Print exactly the part opening with the line containing "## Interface" and closing with the line containing "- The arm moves", with both of those lines included.

··· AVAILABLE DATA ···

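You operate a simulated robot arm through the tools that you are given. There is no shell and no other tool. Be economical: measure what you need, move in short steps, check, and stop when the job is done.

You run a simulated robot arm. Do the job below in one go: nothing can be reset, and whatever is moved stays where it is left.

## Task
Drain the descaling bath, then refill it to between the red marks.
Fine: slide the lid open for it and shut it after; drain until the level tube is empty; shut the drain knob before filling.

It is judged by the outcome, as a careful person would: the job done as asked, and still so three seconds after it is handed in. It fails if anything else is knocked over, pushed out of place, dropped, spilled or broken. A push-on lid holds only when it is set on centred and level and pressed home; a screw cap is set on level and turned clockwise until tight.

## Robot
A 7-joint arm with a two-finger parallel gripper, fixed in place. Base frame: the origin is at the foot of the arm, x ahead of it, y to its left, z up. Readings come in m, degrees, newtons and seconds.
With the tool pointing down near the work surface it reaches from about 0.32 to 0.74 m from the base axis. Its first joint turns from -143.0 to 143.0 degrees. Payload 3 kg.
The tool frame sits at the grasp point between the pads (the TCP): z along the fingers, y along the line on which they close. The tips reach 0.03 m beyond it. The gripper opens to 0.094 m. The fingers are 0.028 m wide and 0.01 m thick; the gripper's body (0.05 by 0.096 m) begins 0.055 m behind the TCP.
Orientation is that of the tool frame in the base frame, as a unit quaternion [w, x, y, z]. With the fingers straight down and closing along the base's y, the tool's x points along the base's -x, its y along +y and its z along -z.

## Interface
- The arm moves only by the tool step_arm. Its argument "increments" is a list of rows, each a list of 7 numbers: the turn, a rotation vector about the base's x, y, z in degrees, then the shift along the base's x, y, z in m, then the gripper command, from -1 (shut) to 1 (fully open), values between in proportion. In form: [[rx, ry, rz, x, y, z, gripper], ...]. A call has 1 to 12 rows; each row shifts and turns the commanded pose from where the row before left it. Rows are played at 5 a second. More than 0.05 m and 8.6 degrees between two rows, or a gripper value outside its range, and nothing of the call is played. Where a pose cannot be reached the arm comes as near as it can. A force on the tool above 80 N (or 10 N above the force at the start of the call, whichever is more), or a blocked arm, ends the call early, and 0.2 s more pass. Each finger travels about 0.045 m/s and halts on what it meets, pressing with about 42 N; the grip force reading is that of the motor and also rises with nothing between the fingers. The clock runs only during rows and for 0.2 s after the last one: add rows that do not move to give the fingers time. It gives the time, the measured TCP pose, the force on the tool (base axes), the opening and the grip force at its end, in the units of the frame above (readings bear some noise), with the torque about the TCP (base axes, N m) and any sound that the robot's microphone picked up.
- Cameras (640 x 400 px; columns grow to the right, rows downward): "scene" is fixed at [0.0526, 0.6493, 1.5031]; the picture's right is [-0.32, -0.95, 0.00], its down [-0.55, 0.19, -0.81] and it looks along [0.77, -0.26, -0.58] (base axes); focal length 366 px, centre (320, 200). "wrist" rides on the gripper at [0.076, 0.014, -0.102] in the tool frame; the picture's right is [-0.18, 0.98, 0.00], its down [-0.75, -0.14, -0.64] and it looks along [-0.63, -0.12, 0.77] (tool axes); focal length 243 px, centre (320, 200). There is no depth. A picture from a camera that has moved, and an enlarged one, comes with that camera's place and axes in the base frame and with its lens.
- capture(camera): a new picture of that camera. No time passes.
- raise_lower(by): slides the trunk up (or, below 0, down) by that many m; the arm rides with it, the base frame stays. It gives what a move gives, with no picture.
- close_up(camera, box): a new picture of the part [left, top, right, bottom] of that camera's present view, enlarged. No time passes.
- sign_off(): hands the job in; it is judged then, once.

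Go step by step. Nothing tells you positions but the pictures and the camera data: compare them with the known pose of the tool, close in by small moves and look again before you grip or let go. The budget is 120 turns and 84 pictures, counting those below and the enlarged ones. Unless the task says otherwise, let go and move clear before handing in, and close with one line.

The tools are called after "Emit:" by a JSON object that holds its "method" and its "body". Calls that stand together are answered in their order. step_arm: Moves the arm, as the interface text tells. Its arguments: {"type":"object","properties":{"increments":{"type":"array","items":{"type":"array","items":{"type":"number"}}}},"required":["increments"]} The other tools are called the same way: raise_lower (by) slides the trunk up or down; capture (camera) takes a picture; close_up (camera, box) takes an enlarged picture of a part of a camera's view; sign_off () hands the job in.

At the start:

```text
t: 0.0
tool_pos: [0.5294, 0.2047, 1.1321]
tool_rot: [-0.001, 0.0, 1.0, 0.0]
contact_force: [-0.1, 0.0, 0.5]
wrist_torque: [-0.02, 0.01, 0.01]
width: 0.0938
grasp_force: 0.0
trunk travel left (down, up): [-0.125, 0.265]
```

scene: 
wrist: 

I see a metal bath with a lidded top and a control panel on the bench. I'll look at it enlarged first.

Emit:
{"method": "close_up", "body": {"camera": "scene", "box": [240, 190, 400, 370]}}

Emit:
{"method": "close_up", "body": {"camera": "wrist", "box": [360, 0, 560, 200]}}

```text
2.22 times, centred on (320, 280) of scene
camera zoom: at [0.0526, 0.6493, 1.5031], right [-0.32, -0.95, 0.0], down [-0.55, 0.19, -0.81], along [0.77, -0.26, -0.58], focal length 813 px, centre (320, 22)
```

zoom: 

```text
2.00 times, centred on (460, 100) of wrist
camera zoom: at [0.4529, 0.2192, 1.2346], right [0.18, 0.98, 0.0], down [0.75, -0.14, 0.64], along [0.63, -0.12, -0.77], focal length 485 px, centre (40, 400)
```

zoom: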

···

WRITTEN ANSWER
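## Interface
- The arm moves only by the tool step_arm. Its argument "increments" is a list of rows, each a list of 7 numbers: the turn, a rotation vector about the base's x, y, z in degrees, then the shift along the base's x, y, z in m, then the gripper command, from -1 (shut) to 1 (fully open), values between in proportion. In form: [[rx, ry, rz, x, y, z, gripper], ...]. A call has 1 to 12 rows; each row shifts and turns the commanded pose from where the row before left it. Rows are played at 5 a second. More than 0.05 m and 8.6 degrees between two rows, or a gripper value outside its range, and nothing of the call is played. Where a pose cannot be reached the arm comes as near as it can. A force on the tool above 80 N (or 10 N above the force at the start of the call, whichever is more), or a blocked arm, ends the call early, and 0.2 s more pass. Each finger travels about 0.045 m/s and halts on what it meets, pressing with about 42 N; the grip force reading is that of the motor and also rises with nothing between the fingers. The clock runs only during rows and for 0.2 s after the last one: add rows that do not move to give the fingers time. It gives the time, the measured TCP pose, the force on the tool (base axes), the opening and the grip force at its end, in the units of the frame above (readings bear some noise), with the torque about the TCP (base axes, N m) and any sound that the robot's microphone picked up.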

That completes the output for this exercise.